I was on anti-depressants more than 4 years. That resulted in chronic constipation, followed by hemorrhoid, and eventually multiple fissures. My hemorrhoid alone doesn’t bother me at all. However when it comes to fissures, it gets worse and worse with profuse bleeding in every BM. I am afraid to go to washroom. The pain doesn’t go away even after a few hours of BM. I tried Proctodan, prescribed by family doctor, and not a bit relief. Instead, I got rashes, irritations, and yeast infections multiple times. I waited for 6 months to get appointment with a surgeon. By the time I saw surgeon, I was in a chronic condition. Surgery was the only option. The wait for surgery is 3 to 6 months. I was devastated to wait that long because I can’t suffer any more. So I put my name in the cancellation list. I took non-narcotic pain killers and they did not work at all. I don’t want to take narcotic pain killers. I am scared of it’s side effect of constipation. The surgeon gave me lidocaine with diltiazam, and it didn’t work until a week.

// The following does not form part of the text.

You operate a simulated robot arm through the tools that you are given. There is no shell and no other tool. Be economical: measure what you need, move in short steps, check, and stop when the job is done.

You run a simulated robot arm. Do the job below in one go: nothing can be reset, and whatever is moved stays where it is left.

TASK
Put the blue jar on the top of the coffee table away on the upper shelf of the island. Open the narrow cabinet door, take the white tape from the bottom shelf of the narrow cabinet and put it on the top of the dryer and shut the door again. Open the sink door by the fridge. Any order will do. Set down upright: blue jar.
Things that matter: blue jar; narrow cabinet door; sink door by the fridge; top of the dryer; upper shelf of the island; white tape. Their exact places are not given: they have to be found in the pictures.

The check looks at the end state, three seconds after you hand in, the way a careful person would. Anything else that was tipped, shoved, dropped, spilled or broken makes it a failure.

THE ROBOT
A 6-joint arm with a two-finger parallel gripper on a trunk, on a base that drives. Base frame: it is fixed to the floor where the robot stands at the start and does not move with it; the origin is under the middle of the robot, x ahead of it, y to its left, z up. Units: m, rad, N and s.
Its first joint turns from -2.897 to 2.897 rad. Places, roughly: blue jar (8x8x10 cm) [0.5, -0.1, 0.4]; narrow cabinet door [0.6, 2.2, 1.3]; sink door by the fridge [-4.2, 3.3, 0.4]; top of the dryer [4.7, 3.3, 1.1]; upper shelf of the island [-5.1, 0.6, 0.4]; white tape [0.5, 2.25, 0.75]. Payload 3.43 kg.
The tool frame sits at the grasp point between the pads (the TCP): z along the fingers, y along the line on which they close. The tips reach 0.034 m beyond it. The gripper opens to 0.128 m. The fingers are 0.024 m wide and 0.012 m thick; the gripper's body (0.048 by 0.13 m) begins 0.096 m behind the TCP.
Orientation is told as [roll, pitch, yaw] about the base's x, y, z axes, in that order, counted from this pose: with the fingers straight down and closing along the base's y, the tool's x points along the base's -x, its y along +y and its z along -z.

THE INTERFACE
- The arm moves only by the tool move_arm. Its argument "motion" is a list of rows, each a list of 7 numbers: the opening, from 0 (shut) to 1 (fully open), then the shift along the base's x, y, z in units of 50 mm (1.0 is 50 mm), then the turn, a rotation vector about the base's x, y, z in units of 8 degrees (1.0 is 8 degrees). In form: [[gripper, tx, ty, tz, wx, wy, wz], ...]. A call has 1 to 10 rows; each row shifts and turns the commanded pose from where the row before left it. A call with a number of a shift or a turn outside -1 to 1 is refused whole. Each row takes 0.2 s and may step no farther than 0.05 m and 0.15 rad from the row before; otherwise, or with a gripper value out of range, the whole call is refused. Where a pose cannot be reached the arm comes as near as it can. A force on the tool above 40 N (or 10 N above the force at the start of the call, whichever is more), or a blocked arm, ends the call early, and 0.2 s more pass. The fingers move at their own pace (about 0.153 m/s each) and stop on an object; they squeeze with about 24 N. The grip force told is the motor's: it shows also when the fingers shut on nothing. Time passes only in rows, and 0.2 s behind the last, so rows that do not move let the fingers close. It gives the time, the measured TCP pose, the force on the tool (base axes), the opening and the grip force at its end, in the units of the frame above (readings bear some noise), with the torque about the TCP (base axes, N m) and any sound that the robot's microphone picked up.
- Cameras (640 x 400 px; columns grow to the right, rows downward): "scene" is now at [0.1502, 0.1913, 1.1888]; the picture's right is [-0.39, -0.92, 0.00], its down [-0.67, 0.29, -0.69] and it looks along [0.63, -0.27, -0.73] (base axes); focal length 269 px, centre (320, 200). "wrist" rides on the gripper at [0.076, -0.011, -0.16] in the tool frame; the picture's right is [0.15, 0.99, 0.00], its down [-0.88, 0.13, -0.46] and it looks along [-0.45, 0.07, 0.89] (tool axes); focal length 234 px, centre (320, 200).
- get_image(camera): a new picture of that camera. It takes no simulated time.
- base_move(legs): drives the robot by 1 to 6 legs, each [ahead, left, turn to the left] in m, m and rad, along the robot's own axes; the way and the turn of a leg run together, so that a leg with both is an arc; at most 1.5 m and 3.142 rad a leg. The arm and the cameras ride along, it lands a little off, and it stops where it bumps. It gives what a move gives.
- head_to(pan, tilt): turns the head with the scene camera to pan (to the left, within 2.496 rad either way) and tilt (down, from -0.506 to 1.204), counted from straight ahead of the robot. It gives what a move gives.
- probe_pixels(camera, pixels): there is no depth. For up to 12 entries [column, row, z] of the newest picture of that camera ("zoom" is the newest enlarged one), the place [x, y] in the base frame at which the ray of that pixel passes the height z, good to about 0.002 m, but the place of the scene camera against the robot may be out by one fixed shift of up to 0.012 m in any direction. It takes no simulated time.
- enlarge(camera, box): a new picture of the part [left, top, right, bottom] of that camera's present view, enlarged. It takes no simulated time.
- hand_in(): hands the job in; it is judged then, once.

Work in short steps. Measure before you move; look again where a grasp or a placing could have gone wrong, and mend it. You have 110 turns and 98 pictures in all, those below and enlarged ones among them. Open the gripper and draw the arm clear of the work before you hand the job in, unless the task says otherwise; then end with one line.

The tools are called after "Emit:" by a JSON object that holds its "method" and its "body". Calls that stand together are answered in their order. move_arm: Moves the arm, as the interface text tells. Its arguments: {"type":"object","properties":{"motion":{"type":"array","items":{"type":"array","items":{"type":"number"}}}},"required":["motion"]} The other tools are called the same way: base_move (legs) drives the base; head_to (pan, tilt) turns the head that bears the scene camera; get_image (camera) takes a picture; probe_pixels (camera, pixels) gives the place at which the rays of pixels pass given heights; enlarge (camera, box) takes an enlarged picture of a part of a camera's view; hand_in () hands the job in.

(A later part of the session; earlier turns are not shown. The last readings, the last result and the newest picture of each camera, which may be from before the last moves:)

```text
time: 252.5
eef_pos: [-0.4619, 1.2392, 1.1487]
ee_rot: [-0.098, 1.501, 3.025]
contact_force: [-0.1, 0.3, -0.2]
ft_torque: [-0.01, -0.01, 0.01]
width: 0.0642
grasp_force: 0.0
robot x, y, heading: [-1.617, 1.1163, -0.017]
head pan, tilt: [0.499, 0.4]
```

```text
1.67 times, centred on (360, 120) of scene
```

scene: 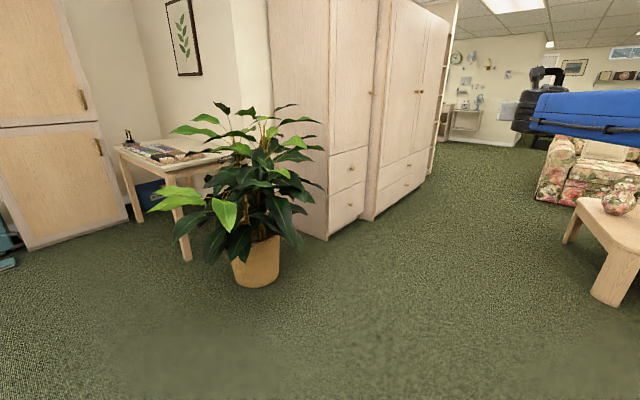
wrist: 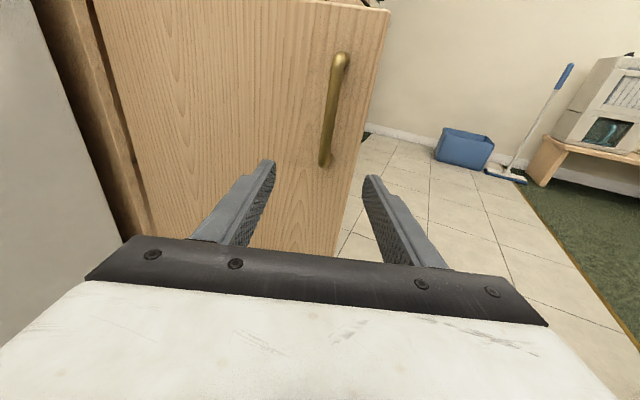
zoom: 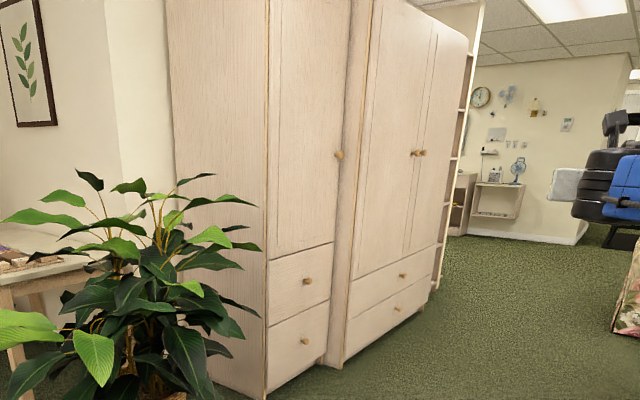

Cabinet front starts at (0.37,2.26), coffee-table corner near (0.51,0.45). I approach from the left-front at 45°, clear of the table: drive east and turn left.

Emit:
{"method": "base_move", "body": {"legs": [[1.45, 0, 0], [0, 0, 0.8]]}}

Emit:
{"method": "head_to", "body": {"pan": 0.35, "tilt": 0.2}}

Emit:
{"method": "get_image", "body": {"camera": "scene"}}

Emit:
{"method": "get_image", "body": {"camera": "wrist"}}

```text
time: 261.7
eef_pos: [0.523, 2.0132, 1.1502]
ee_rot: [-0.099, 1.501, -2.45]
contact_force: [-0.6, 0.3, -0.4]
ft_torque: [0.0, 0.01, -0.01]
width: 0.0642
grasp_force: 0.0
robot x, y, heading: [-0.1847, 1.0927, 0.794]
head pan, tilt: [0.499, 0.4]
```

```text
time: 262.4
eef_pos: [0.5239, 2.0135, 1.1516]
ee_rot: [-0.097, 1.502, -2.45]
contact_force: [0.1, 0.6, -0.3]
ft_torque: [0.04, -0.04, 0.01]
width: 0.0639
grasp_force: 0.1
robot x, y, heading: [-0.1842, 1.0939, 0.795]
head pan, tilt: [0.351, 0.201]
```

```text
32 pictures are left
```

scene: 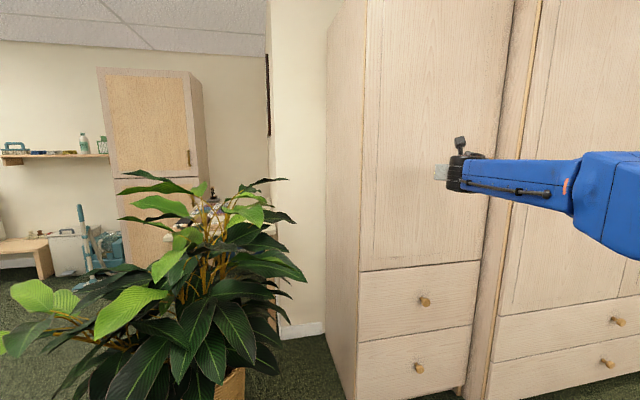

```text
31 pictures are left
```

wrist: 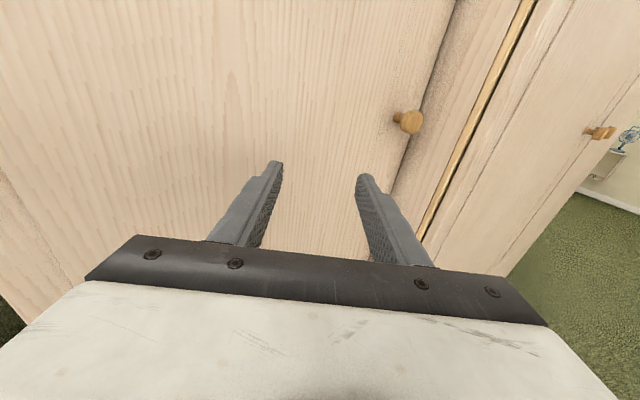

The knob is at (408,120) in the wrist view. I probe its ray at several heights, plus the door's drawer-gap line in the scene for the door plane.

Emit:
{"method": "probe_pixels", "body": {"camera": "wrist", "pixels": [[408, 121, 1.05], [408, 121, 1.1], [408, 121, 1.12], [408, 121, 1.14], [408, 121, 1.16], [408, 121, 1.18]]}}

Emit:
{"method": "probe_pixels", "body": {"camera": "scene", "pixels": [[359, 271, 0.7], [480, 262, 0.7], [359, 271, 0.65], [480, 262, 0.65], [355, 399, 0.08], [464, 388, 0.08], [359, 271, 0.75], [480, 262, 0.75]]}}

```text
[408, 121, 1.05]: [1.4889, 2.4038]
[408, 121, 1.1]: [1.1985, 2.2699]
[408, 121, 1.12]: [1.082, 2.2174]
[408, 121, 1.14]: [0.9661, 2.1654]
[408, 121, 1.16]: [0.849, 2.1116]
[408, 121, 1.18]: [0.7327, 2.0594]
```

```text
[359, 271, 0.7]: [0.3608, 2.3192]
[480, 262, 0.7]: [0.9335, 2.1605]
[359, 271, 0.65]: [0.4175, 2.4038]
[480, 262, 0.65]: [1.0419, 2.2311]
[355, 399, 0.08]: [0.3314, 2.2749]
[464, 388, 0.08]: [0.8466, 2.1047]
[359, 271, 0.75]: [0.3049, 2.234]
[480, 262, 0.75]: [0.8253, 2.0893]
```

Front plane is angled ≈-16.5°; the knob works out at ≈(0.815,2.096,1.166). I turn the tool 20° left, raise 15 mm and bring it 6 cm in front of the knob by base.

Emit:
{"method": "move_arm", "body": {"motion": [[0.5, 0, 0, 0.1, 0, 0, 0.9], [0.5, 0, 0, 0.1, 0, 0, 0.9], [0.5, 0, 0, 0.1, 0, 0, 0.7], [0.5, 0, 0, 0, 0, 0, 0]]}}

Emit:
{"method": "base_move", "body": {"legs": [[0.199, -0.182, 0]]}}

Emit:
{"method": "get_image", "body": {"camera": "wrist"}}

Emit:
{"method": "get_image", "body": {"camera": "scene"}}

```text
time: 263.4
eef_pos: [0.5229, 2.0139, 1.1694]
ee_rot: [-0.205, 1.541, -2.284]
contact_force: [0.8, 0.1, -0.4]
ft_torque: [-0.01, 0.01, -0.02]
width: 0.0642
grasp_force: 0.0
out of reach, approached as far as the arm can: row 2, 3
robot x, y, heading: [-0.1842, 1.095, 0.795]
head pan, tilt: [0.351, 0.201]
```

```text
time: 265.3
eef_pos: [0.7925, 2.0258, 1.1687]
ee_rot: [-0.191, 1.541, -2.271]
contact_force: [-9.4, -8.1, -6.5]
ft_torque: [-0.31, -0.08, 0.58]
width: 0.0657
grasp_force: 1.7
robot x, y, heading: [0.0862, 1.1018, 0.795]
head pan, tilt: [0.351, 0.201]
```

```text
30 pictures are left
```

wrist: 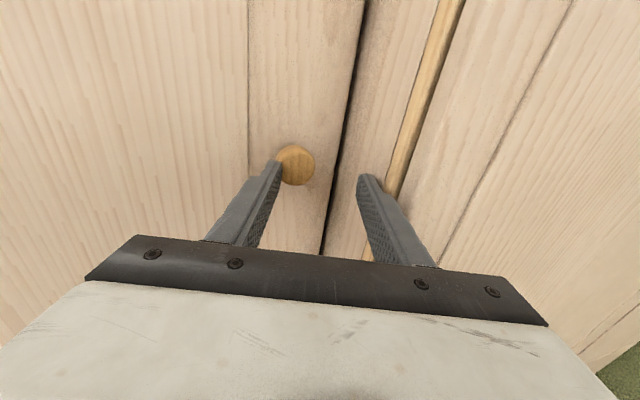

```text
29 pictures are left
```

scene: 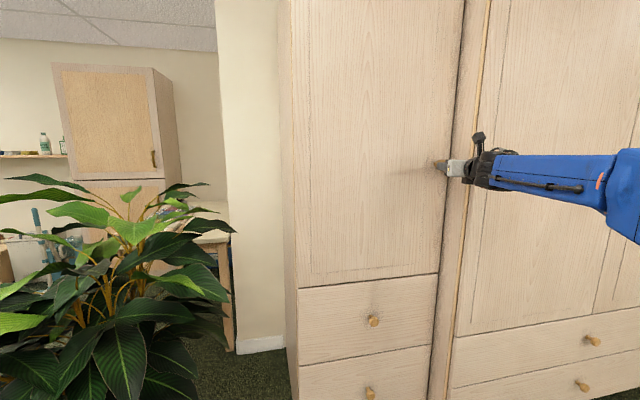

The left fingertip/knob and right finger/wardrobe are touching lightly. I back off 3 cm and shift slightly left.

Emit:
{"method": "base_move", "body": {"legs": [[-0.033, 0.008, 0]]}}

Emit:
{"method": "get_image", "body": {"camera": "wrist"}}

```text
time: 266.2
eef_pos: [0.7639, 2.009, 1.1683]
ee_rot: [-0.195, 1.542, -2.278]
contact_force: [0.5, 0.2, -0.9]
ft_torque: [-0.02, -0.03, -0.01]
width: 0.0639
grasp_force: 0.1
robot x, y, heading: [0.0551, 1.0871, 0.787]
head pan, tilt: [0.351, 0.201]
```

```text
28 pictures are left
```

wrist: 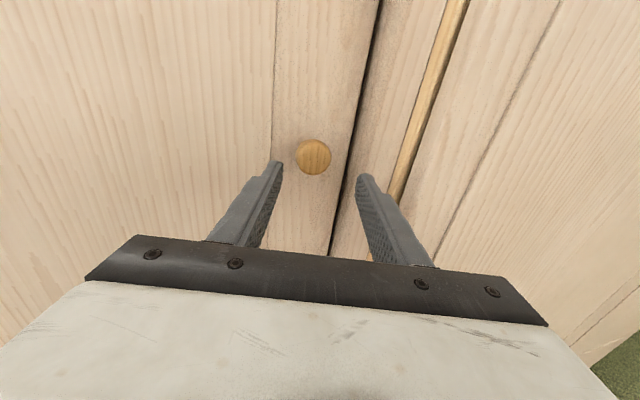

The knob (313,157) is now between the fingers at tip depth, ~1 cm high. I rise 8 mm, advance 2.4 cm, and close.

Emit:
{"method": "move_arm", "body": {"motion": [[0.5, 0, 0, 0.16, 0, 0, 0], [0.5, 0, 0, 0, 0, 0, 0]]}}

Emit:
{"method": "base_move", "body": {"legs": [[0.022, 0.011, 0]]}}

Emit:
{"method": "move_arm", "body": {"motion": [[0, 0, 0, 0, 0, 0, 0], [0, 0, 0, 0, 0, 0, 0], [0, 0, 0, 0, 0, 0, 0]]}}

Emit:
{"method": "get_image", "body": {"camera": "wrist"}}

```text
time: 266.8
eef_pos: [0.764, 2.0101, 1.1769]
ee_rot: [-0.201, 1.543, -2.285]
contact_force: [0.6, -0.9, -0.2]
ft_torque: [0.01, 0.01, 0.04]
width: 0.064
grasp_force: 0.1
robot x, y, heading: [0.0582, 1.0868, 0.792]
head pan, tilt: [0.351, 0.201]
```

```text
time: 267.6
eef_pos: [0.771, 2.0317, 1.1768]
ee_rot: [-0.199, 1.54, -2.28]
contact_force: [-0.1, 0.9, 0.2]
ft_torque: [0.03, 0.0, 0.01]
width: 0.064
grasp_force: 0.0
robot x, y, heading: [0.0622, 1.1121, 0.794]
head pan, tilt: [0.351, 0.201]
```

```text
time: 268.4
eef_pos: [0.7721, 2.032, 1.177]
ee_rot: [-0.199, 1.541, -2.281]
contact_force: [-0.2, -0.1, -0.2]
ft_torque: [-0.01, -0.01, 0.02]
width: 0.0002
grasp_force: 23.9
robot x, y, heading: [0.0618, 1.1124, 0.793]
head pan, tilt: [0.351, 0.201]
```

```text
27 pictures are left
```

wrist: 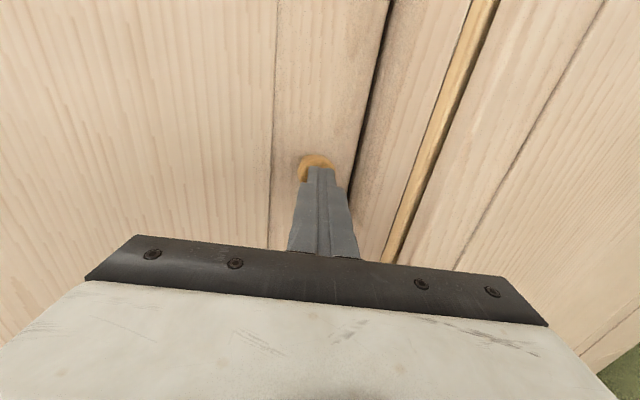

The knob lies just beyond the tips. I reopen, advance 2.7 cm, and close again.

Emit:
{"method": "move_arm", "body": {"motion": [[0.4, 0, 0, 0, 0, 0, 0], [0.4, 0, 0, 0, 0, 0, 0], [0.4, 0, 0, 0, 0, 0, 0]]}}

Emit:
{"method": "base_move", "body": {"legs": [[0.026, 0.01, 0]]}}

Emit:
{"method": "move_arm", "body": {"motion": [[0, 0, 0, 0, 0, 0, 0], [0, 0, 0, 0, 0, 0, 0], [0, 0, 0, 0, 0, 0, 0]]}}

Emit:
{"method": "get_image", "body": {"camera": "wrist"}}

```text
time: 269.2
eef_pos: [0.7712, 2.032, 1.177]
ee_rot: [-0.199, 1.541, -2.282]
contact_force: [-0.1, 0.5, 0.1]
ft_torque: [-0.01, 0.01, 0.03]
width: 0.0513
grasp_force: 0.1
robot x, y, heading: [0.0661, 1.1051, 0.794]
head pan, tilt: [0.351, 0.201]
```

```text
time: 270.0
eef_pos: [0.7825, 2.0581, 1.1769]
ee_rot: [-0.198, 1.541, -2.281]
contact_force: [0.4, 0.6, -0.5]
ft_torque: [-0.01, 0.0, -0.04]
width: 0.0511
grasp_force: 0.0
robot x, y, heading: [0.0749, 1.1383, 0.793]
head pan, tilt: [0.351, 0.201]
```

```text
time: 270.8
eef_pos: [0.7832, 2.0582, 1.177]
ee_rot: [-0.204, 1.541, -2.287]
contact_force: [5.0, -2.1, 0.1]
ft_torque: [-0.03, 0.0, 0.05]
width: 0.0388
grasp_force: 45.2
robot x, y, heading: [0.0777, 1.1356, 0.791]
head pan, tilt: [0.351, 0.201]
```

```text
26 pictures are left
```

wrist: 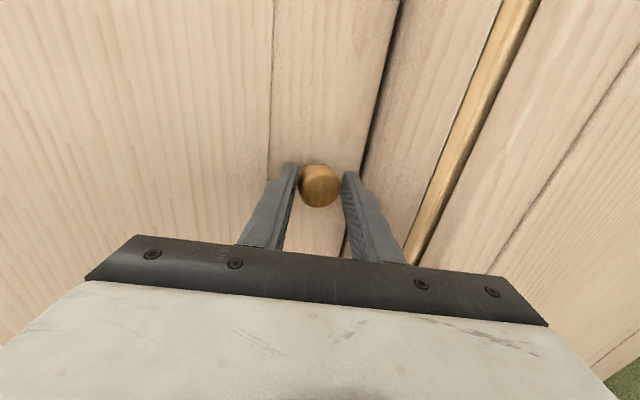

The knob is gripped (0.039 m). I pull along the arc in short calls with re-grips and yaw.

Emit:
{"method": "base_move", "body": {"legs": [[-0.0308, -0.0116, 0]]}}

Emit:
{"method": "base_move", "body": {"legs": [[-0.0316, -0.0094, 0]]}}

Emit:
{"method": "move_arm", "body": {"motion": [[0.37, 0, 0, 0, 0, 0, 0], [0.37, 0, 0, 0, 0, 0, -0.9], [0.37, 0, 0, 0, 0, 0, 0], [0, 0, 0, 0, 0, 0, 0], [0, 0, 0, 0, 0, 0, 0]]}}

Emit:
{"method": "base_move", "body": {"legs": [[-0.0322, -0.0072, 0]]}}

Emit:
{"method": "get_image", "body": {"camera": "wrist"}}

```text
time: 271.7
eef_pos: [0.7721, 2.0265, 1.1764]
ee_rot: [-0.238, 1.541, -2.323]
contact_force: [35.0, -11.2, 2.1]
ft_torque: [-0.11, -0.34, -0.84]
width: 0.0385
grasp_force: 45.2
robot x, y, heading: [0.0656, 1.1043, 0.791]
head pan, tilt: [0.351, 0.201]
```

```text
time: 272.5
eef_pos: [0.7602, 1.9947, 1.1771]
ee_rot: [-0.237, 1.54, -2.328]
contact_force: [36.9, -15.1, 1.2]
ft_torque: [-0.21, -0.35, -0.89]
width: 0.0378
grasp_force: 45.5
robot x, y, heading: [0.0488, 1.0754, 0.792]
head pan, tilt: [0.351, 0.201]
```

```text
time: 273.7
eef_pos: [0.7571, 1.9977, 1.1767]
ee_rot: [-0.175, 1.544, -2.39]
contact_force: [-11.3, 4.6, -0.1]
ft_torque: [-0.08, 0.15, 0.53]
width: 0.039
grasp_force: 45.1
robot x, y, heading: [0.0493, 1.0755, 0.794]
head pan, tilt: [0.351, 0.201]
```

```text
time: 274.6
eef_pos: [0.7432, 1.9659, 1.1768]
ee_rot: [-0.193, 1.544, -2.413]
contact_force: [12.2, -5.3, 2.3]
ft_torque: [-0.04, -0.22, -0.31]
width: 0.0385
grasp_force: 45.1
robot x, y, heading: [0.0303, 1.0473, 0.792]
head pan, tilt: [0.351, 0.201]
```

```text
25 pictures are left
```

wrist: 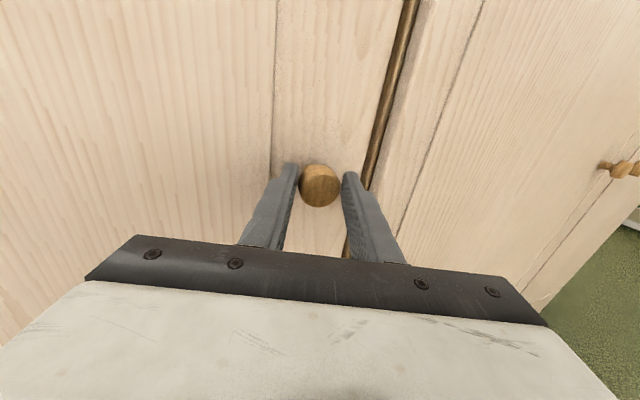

Let me talk about the pain. At the beginning it is painful during BM. It persists a few hours after, then the pain comes with episodes. Each episode lasts for 3 to 4 hr. I have at least 2 episodes per Day. I can’t sleep well at night during them. The first hour, a tearing pain is followed by a burning sensation. I feel like burning stick inside my anus. Then, feel like all my internal anal muscles spasm, squeezing and aching pain. I thought I would never get better. I was desperatey looking for help. I went to walk in clinic for some help. The doctor gave me an acute pain treatment (Naproxen 375+ ibuprofen 1000). I took it this morning before I had an episode. Fortunately, the pain wasn’t that bad like before. Maybe the medication works or maybe it’s the effects of diltiazam after one week. Either way, I am greatful. I only have a week off from work. I have to go back soon. I don’t know how if I still have episodes. I pray for not having that pain again, but I don’t know yet. I am writing this forum as today I don’t have any severe pain episode so far. I think I see a flash of light in the tunnel but still looking ahead where is it!